As a general rule, what is called “high culture” by historians is nearly exactly synonymous with a culture which was militarily aggressive, successful, and ruled in an hierarchical fashion by a ruling elite, whose very existence is to my way of thinking antithetical to genuine spirituality.  No good person wants to rule or direct the activities of anyone else.  It is antithetical to personal growth, to spiritual growth, to coming closer to what I might term the great Generative Spirit.

Goodness is personal gradualism.  That may be a definition I want to retain.

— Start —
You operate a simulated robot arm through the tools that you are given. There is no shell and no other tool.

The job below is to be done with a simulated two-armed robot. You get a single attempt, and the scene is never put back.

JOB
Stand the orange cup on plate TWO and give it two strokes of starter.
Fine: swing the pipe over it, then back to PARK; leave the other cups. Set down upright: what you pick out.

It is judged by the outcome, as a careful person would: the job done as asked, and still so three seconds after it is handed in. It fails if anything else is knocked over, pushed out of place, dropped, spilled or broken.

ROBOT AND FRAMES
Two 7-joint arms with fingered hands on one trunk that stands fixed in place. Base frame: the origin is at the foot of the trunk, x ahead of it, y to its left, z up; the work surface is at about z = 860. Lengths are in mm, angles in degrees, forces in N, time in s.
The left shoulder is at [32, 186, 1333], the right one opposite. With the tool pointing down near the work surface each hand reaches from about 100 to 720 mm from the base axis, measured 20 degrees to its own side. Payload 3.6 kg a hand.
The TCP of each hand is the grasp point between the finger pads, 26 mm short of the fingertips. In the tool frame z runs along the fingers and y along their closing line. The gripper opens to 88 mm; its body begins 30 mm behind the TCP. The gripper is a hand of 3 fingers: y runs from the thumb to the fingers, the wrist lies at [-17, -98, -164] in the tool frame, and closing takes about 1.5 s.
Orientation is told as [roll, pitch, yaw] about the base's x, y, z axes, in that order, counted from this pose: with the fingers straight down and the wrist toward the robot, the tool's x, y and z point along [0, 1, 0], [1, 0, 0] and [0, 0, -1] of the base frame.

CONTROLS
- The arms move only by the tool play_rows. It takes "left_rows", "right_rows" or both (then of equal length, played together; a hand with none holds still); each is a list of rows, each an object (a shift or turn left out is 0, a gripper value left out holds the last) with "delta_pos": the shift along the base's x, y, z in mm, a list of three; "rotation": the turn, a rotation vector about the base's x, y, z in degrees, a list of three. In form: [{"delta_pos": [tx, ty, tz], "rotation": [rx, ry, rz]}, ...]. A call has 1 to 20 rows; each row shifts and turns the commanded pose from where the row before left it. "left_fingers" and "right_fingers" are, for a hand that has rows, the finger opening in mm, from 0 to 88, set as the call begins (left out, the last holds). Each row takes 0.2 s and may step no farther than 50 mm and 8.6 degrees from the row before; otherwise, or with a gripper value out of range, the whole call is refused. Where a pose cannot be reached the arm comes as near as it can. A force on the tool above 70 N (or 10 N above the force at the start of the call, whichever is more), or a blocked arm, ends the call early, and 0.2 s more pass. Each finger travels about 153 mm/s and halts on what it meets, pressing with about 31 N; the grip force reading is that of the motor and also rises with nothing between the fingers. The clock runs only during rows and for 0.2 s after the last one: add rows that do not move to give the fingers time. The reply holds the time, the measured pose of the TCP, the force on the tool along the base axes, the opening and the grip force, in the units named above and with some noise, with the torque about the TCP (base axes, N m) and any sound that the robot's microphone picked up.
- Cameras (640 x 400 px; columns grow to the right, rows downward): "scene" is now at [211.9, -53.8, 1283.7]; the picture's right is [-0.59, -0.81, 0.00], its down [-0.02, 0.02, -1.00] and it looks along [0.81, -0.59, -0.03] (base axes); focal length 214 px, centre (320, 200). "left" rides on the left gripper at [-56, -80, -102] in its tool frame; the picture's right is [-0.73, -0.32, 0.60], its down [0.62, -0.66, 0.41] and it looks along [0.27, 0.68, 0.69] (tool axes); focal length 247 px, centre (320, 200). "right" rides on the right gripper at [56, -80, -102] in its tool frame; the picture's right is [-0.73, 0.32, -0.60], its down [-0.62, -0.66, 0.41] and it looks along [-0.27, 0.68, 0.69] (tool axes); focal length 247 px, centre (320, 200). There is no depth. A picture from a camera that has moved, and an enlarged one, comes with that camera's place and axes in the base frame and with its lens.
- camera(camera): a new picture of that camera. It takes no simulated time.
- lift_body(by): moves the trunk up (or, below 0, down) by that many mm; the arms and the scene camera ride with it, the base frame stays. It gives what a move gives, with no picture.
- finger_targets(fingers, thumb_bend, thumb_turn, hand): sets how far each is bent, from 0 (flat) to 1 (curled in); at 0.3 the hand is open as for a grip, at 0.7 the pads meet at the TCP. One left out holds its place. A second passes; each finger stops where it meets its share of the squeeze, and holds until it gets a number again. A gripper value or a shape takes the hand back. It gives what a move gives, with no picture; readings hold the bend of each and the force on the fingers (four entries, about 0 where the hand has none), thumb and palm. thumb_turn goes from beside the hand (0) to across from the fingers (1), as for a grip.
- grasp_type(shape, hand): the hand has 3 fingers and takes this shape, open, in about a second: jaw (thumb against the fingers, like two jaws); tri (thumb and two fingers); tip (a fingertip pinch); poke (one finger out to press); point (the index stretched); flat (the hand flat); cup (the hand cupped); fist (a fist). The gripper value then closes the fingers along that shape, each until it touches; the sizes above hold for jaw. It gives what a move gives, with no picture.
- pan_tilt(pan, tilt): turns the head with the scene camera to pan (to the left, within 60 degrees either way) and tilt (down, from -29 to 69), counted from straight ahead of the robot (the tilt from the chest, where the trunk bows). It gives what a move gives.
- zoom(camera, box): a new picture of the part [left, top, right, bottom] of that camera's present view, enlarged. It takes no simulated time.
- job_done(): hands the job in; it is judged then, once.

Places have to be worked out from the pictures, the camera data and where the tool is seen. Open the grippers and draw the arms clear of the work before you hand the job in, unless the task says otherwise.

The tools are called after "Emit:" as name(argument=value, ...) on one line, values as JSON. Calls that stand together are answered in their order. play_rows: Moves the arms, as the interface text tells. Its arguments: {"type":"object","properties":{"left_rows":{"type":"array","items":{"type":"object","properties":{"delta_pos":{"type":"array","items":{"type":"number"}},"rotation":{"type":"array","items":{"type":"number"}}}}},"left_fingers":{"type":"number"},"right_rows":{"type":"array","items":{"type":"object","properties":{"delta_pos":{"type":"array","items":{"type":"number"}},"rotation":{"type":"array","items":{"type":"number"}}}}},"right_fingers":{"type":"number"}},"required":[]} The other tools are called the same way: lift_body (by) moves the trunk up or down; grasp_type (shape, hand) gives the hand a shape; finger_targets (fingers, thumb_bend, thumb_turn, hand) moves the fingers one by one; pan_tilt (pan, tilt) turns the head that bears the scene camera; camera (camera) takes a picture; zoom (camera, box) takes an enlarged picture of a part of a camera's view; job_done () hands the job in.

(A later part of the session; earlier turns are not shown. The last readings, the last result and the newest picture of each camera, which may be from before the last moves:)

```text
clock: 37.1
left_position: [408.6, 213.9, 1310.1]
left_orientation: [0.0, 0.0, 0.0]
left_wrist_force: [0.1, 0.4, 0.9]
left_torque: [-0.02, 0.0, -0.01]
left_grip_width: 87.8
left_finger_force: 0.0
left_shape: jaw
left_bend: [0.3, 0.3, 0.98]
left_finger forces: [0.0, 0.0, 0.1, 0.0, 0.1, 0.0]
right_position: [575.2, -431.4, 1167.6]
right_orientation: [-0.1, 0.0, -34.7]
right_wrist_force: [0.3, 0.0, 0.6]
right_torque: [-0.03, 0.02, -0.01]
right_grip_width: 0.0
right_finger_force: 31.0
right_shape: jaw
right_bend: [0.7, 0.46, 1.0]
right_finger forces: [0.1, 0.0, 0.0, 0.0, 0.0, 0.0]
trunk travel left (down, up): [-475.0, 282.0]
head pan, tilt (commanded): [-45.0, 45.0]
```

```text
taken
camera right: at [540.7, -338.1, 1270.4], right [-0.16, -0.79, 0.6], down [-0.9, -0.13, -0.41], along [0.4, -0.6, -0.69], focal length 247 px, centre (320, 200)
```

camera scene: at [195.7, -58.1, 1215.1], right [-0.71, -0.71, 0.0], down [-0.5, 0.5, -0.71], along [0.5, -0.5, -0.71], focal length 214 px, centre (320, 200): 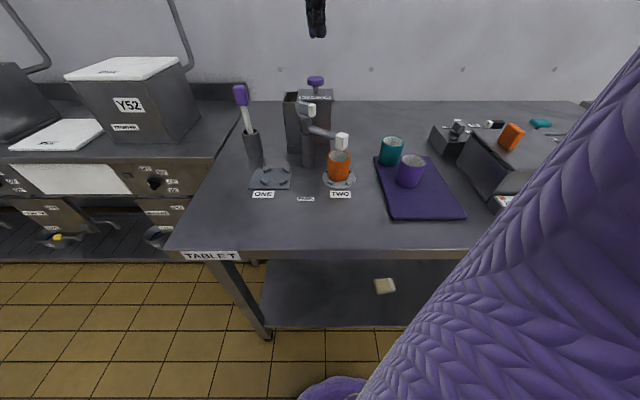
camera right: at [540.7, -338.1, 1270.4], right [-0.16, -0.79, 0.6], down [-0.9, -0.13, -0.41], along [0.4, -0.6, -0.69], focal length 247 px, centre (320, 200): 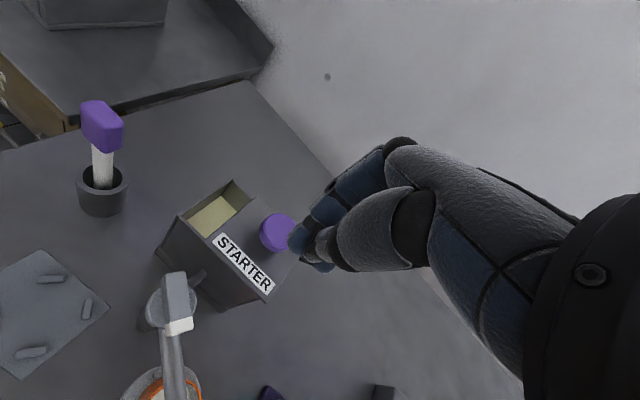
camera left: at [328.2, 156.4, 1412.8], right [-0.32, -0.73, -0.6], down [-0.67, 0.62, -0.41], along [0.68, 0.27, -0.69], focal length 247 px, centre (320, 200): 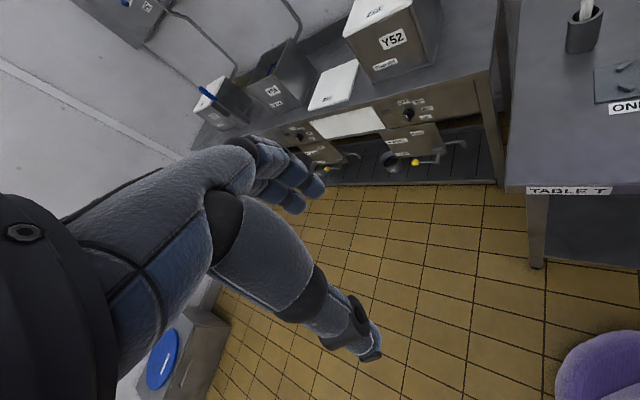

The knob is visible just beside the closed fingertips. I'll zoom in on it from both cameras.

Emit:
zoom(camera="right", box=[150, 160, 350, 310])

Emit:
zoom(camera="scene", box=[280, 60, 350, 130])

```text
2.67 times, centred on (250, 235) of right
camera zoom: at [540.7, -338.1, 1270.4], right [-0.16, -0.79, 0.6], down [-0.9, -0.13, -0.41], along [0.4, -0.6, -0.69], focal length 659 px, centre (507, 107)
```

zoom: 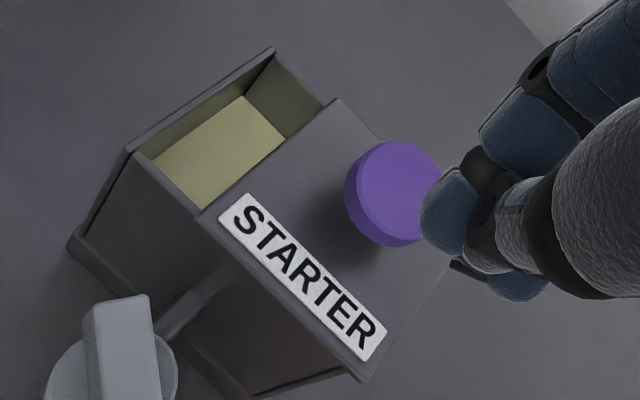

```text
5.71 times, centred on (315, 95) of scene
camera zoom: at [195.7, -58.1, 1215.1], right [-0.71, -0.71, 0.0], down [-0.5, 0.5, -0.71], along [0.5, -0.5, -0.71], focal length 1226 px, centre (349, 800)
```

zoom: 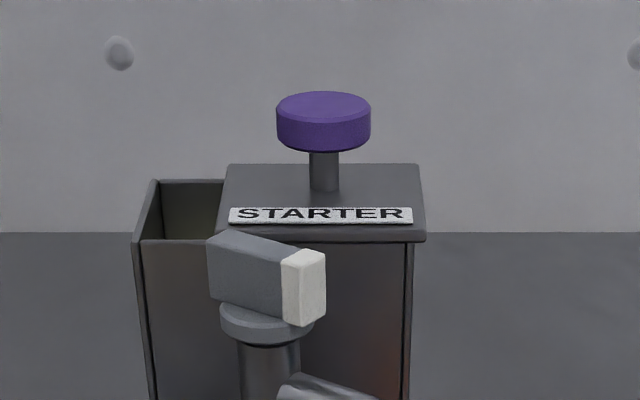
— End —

To the extent I have a distinctive talent, I think it is being able to view large subjects with new eyes.  I feel very little emotional connection to Zen, so I will not call it Beginner’s Mind, but perhaps an open mind will work.  It is so very hard and so very unusual to see what is in front of you without first and only seeing it through the eyes of those who have come before and told you what to see, and how to see it, and implicitly threatened you with social exclusion for failing to comply.

I suppose that is my other talent: I really don’t care about the opinions of others.  I have Kiplings “If” on the wall of my bathroom, where I see it every morning, and I really do think I can listen to the opinions of others, but still go my own way.

I wish there were more like me.  What an interesting and genuinely diverse world it would be if everyone took the task of seeing as a matter of great importance, and a matter of personal not social responsibility.

Our great nation is being destroyed before our very eyes, and the masses seem to be preoccupied with boating and barbecues. But thus it has been before, many, many times.  There is nothing new under the sun.

I will offer a ludicrous and absurd idea I have of myself–of my personal craziness:  I feel I have been on this Earth many times, trying to do good, but this is the last time.  All patience must have an end.

Will we be spiritual beings or animals?  Will life or the machine prevail?  The question remains open.